Treatment programmes have to adapt to local challenges
Rustenburg is not unique in South Africa for its high rape numbers or the fact that sexual violence has become normalised, but MSF’s community survey highlighted the need to factor in local specifics and understand the impacts of perception and prejudices as well as barriers to access.

Some specifics in Rustenburg include high migrant numbers with culturally diverse people flooding the region to look for work on the mines. Within the migrant population, there are both documented and undocumented migrants and within this a high number of transient people.

There are mushrooming informal settlements around the mines that are marked by grinding poverty with limited basic services. There are many female sex workers in the area and women surveyed reported that they are very financially dependent on their partners.

The MSF community snapshot shows up underlying considerations that lead to a reluctance or inability to seek help, entrench stigmas and keep the barrier of a “treatment literacy gap” a reality.

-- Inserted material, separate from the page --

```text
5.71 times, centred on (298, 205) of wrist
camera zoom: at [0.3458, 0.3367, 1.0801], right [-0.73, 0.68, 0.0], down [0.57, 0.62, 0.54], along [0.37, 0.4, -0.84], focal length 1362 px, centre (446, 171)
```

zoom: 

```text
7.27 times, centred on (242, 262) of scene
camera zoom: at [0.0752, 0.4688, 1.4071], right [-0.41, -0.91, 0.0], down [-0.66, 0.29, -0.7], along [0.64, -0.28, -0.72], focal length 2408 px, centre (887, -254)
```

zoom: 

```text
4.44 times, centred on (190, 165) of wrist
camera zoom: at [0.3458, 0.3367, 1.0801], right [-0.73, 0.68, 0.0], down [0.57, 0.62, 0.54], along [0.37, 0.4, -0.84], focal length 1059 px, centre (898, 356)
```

But this means that women miss out on crucial treatment and care, especially within essential treatment windows. For optimal effect, antiretroviral medication should be administered within 72 hours of the rape to prevent HIV, emergency contraceptives need to be taken within five days of the rape, and antibiotics, hepatitis and tetanus injections should also be given as soon as possible after the rape.

“Many people still think rape means a police case when we’re saying it’s a medical emergency,” says Wong. “Women also think that because they don’t have a wound or injury that can be seen, they will just carry on. And many people think that if their rape or sexual assault happened years ago that it’s too late to seek help.”

In trying to find the model that works, MSF has shifted its current focus to include screening services. Women seeking medical help for other ailments at clinics can be identified for treatment at KCCs. Termination of pregnancy services are also offered to women and rape victims who need them.

MSF has also started a mentorship programmes that gives professional nurses training in elements of forensic nursing. MSF is working with social workers, community health workers and counsellors to identify people in need and to spread the referral network. There is also an MSF schools-based initiative so awareness-building and reliable information-sharing can take root early on.

It’s a multi-pronged, flexible and integrated approach with the view to make rape survivor services an asset, and not something that aims to tick boxes for good-doing.

The MSF essential package of care includes:

  • Comprehensive medical assessment, including forensic examination.
  • First aid to treat injuries
  • Medicine and post-exposure prophylaxis (PEP) to prevent HIV infection and other sexually transmitted diseases.
  • Emergency contraception to prevent unwanted pregnancies.
  • Vaccinations to prevent hepatitis B and tetanus.
  • Psychosocial care (psychological support and social work intervention).